Support for Mortgage Interest changes risk increasing repossessions

In recent weeks a number of constituents have contacted me about changes the Government is making to the support it offers to people on low incomes to help maintain the interest element of their mortgage.

Since 2010, the Government has already more tightly targeted Support for Mortgage Interest (SMI) on a number of occasions, for example by introducing an upper cap on the interest payable, and increasing the waiting time from 13 weeks to 39 weeks.

The Government is now moving forward with plans that tackle its long held suspicion and dislike of SMI by scrapping it completely and replacing the benefit with a state-backed loan.

It's never been a benefit that has paid off the capital part of mortgage loans, simply one that pays some of the interest, in order to try and prevent people at risk of repossession from losing their homes.

The Government has made clear that the people most likely to be impacted by the change are those in retirement, saying that: 'In 1948, it was very unusual for people to take mortgages into retirement. However, now almost half of SMI recipients are pensioners, many of whom are likely to receive SMI for significant periods into their retirement.’

Pushing pensioners into hardship, and placing more at risk of repossession is particularly cruel.

One of the constituents I’ve been contacted by explained that she has lived in her home for decades. She paid her mortgage without any difficulty until she became unwell. Now retired and registered disabled, my constituent has been reliant on SMI to stave off repossession.

With SMI not being enough to pay the interest payment on her mortgage each month, arrears have still accrued. All that replacing SMI with a state-backed loan will do, is eat into any remaining equity she has in her property, so that when she is repossessed, or has to sell up, she will have little or no equity left.

Instead of the Government paying the approx. £100 per month it does now for SMI, my constituent will need to move to rented accommodation and claim Housing Benefit – which pays £153.02 per week based on the current Local Housing Allowance for a one bed property in Brighton and Hove.

Not only is scrapping SMI and introducing the new loan cruel, in my constituent’s case, the figures just don’t add up either.  Instead of paying about £1,200 each year, the DWP would need to fork out almost £8,000.

Like so many government changes it's a short-sighted move, and rather than make any real savings, it will shift the costs and burden elsewhere.

With the government awarding the SMI loan contract to the private company Serco, I also have serious questions about the Government's motives for the change.

A state-backed second mortgage, being administered on their behalf by a private company, should be ringing serious alarm bells.

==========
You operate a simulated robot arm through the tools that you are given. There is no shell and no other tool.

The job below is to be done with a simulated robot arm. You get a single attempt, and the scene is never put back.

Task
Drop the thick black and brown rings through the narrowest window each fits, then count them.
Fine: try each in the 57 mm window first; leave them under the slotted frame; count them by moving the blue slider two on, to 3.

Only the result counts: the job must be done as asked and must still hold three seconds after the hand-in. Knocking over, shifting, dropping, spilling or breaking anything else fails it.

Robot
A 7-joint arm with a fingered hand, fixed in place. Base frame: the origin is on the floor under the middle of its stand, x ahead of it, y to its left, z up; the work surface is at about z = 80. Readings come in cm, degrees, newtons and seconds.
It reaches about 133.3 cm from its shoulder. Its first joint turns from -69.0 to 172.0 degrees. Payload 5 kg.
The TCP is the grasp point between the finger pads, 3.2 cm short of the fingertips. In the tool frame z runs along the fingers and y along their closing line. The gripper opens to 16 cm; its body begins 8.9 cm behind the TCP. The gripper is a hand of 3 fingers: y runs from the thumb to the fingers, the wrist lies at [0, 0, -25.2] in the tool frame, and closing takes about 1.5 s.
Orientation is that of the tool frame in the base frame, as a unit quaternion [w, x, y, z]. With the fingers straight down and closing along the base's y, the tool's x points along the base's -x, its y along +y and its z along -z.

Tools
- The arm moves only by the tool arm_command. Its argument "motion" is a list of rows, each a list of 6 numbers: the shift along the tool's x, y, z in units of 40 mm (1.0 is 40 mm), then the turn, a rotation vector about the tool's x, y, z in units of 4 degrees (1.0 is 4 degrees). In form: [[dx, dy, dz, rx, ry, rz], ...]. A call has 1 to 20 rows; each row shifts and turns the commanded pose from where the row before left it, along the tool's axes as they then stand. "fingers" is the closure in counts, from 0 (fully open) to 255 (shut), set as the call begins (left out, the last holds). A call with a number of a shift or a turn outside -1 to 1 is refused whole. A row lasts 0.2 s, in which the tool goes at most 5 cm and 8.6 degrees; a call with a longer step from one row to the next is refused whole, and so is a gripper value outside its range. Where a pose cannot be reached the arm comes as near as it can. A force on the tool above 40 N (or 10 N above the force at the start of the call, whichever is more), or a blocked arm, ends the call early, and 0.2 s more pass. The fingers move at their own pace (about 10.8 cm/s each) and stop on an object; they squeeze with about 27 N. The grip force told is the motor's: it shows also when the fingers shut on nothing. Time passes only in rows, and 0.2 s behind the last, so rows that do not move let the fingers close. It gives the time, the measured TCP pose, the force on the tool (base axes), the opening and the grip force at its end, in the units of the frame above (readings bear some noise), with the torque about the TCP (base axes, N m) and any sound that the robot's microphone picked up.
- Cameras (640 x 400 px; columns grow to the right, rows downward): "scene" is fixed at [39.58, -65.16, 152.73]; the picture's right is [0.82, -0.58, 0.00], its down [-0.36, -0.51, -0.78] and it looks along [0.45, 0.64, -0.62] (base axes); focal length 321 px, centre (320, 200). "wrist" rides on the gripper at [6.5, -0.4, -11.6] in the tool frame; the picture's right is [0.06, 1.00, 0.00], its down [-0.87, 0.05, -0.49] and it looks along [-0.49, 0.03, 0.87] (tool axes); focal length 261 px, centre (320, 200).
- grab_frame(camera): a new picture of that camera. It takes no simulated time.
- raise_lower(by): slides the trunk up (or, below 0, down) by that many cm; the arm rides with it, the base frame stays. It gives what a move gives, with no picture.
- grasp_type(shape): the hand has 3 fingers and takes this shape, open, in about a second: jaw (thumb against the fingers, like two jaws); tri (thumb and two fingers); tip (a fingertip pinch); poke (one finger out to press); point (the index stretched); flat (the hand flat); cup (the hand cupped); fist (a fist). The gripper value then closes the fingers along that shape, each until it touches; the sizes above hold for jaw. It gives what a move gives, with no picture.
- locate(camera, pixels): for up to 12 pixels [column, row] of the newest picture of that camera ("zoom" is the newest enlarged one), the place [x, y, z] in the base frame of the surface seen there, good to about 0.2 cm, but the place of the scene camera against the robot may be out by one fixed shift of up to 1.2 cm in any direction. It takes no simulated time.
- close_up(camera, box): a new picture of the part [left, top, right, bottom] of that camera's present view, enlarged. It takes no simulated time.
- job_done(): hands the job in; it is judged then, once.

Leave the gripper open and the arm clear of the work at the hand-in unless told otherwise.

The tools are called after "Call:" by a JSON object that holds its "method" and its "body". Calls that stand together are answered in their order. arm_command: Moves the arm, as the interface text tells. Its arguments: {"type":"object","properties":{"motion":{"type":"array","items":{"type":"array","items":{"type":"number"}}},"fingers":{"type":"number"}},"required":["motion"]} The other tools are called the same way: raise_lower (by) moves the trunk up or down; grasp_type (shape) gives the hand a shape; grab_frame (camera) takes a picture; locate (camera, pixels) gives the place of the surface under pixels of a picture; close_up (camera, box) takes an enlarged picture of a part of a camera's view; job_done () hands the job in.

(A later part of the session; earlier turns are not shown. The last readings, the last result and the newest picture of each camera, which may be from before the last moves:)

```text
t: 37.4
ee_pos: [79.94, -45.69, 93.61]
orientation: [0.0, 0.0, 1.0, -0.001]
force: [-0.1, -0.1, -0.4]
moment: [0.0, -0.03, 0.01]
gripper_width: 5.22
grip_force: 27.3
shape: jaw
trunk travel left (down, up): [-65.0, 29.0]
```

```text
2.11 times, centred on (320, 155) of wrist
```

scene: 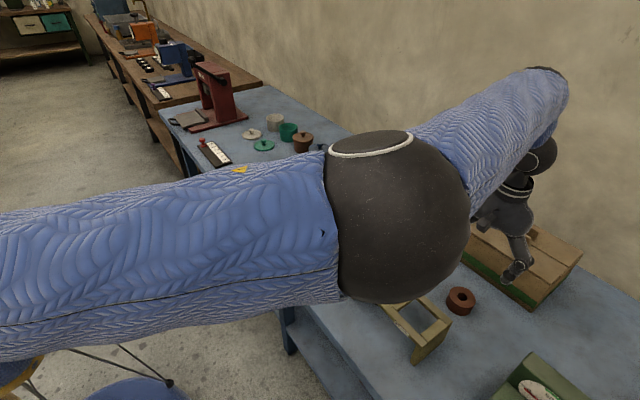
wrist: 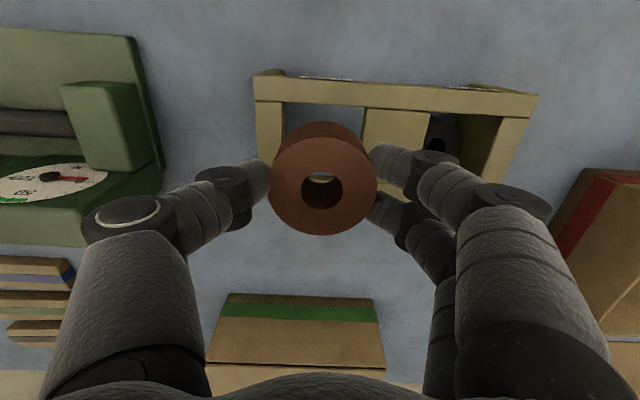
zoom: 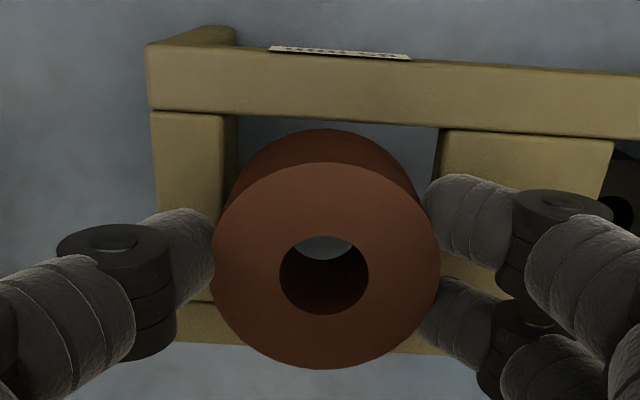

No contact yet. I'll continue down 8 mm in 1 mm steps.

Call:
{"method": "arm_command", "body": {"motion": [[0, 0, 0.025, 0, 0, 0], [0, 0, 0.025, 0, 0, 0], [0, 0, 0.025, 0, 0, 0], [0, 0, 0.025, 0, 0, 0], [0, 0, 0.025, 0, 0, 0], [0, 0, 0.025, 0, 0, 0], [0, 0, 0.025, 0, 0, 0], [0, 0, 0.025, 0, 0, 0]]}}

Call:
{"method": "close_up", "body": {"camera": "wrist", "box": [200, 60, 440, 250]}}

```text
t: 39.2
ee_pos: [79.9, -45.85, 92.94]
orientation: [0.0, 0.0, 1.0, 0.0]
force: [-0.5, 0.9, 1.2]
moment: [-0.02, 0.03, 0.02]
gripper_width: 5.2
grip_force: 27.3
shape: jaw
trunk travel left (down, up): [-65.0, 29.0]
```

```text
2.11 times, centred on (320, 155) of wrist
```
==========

The government has justified the change by saying: “Changing this help from a benefit into a loan is intended to ensure that owner-occupier claimants continue to be protected from the risk of having their homes repossessed whilst providing increased fairness to taxpayers, many of whom cannot afford to buy a home of their own.”

I agree that it is a scandal that so many people are unable to buy a home of their own. Yet when they are able to, let’s try and keep them there. Needlessly falling off, or being pushed off, the housing ladder simply because of illness or hardship, is not the answer.

Like so many other changes introduced by the Government, when communicating their flimsy reasons for removing support, they are deliberately pitting people against each other to dilute the criticism the proposals receive.

I will continue to challenge the Government on the SMI changes, and their welfare reform agenda, including the lack of information in the public domain about the shape of the loans that Serco will administer.